Why do you suppose that UPS, Walmart, Pepsi, and Sysco have ordered the trucks?

I know jack shit about trucking, but those companies are putting their money where their mouth is that the truck could offer benefits. It sounds like you have already decided that they are wrong. That’s why I’m curious as to whether you think you know something that these huge corporations don’t.

yes, of course I agree, because I said exactly that in the effing post of mine you quoted! I LITERALLY SAID “people/companies for whom an electric truck won’t work won’t buy electric trucks, at least not at first.” So I don’t know what you’re kvetching about anymore, other than just banging the “they won’t work for me, so anyone who buys one is stupid and wrong” drum over and over.
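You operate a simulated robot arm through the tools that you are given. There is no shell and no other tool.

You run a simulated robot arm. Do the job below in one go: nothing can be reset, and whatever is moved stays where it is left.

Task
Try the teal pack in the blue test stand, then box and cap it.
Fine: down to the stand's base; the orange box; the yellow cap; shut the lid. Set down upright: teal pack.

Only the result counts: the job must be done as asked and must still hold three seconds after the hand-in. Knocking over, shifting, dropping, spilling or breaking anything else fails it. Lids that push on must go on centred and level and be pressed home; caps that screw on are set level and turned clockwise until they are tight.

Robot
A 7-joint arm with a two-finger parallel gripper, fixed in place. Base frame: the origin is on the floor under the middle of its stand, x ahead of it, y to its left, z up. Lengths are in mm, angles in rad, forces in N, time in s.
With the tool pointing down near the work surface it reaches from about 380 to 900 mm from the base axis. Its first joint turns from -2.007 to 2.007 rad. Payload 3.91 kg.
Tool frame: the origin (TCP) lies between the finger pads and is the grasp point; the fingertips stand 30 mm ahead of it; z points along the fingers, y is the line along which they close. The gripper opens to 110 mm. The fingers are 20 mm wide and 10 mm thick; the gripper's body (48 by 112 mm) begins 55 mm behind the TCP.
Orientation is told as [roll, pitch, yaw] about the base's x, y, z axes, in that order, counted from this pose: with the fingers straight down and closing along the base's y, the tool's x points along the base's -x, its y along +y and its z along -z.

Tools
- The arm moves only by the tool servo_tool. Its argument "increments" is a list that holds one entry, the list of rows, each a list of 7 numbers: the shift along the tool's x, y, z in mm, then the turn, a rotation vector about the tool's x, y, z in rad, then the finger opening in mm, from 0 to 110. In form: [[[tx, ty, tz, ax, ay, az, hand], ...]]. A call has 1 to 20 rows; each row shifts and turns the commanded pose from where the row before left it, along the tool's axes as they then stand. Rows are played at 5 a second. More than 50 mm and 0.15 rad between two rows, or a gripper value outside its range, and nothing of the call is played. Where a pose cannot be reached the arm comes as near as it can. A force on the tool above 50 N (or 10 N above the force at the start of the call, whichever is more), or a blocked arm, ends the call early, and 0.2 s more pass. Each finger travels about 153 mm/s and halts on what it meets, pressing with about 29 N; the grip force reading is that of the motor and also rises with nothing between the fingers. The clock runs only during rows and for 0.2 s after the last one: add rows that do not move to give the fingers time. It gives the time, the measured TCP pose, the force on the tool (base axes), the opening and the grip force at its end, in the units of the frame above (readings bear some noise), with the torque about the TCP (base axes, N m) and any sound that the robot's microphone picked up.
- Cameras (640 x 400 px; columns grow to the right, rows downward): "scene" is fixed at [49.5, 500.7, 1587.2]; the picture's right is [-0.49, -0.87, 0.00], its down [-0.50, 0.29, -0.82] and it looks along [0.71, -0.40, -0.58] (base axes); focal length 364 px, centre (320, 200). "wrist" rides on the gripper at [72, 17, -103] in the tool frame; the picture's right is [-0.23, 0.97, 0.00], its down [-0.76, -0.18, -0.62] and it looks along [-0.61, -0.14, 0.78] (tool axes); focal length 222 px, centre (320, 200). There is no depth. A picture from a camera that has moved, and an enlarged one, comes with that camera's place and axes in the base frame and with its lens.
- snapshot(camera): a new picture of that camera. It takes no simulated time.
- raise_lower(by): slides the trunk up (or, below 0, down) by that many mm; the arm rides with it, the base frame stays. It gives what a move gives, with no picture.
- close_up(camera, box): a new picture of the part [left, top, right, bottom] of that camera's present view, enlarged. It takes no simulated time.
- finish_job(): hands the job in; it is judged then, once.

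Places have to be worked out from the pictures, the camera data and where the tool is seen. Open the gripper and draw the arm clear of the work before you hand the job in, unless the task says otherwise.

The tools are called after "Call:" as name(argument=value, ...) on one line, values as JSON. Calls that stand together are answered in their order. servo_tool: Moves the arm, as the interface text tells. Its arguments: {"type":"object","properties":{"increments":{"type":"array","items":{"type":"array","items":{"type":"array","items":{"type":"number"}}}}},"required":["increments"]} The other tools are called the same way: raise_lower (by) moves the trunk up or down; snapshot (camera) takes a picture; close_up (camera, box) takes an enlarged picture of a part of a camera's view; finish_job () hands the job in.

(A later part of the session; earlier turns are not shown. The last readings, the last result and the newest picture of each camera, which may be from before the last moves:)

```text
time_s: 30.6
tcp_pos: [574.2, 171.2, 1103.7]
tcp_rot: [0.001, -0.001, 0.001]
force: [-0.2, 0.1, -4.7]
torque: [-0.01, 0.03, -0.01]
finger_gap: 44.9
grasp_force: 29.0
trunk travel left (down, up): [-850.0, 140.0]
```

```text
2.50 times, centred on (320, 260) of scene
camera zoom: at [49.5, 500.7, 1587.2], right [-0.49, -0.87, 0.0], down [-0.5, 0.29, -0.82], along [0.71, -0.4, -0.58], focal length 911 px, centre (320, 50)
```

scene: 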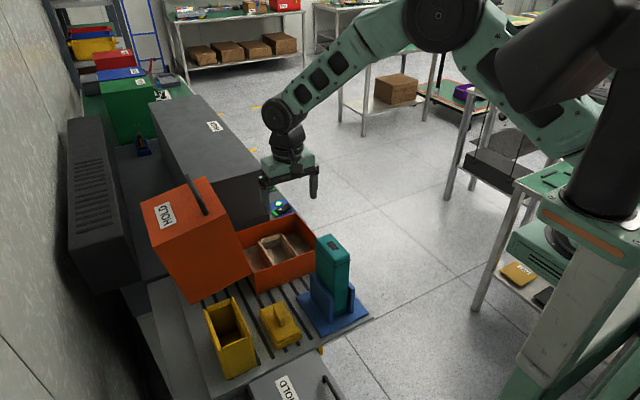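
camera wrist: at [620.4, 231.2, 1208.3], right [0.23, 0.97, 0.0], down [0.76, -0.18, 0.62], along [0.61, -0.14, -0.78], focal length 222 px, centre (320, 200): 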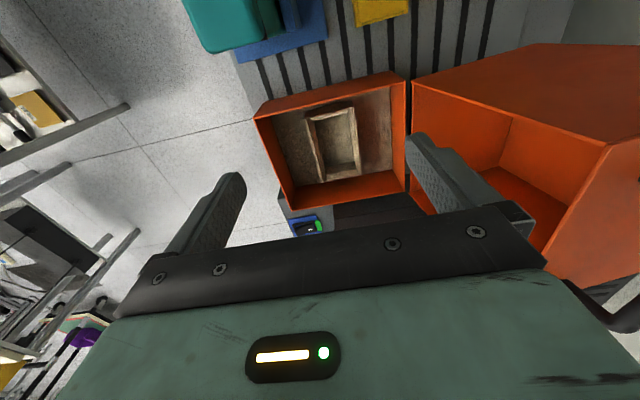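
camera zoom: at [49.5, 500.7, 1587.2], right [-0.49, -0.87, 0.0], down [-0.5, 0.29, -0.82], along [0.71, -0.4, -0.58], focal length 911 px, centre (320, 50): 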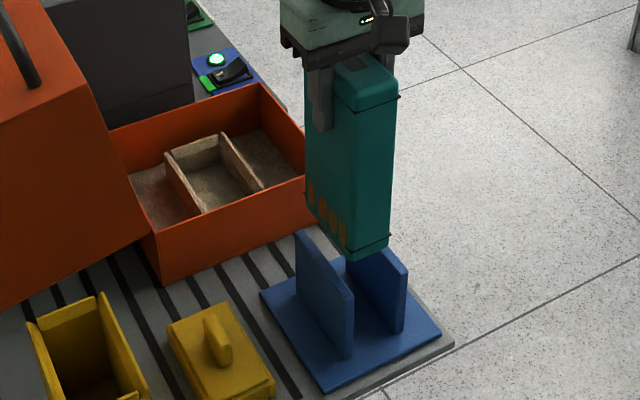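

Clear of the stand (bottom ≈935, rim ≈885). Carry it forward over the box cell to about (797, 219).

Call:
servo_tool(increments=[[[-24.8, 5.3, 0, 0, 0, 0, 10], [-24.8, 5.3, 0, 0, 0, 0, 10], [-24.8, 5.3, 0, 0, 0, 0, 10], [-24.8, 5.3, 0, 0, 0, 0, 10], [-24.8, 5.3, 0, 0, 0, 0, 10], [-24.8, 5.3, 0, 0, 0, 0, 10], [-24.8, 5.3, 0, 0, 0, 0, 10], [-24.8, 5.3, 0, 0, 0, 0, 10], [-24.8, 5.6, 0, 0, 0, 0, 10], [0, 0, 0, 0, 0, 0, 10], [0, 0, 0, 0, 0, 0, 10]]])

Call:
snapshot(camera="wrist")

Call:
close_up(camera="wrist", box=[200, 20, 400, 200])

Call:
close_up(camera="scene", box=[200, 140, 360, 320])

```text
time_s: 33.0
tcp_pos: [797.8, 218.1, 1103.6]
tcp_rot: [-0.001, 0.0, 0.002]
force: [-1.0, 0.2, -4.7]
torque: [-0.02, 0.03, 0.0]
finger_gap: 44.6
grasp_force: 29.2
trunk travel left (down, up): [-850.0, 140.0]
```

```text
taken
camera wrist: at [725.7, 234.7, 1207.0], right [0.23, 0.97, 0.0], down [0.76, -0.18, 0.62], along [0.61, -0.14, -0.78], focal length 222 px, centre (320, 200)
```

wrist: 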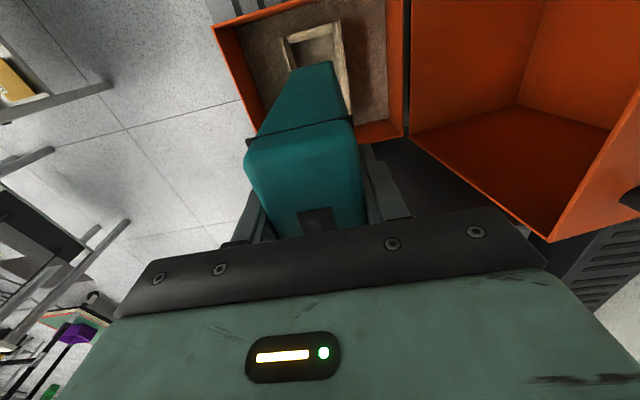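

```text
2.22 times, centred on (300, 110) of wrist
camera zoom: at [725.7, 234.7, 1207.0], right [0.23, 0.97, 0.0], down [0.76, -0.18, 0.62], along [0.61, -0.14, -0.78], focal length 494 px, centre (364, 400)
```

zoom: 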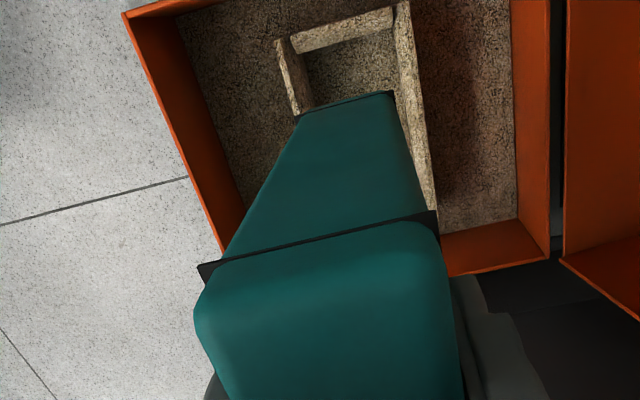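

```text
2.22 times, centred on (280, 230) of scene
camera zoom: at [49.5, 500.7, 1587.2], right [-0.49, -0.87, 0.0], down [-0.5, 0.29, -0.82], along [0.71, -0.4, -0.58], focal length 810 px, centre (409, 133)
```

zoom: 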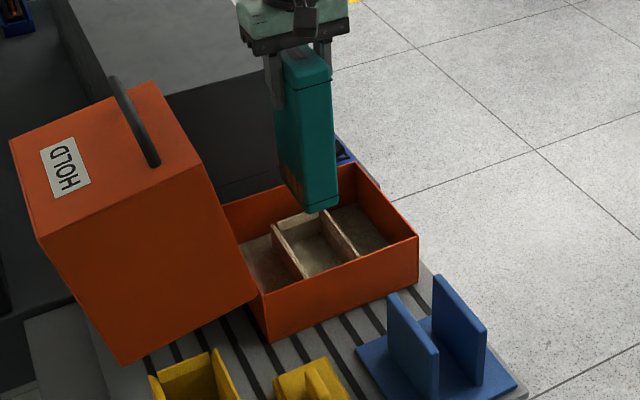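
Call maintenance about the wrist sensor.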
Trucking is a longer game than 5 to 10 years and the disruption of that industry is widely expected to be much more than electrification.

Oh the delivery truck market is ripe now (think Amazon, UPS, and defined warehouse/distribution center to user routes).

Long haul though the electrification (which rough estimates is about $22K operating savings/year in use) is a small part of the disruption that Tesla and, less noisily Volvo, are likely to cause.

Tesla’s vision of course includes trucks that are completely autonomous minimally for most of their routes and which therefore may have more time spent fueling but also more time driving and less labor costs. The challenges of autonomous driving are much less onerous for the open freeway portion.

Volvo, also now heavily committed to electrification over the next decade, has been much more cautiously going the route of truck platooning with V2V and semiautonomous technology. They have always sold the system as having at least one trained professional driver involved as lead vehicle in the platoon, with multiple other trucks traveling as a virtual train much more closely than human operated vehicles could safely operate. But the vehicles they are ramping up to sell are both electric and fully autonomous.

The two aspects are complementary and likely completely disruptive of the industry.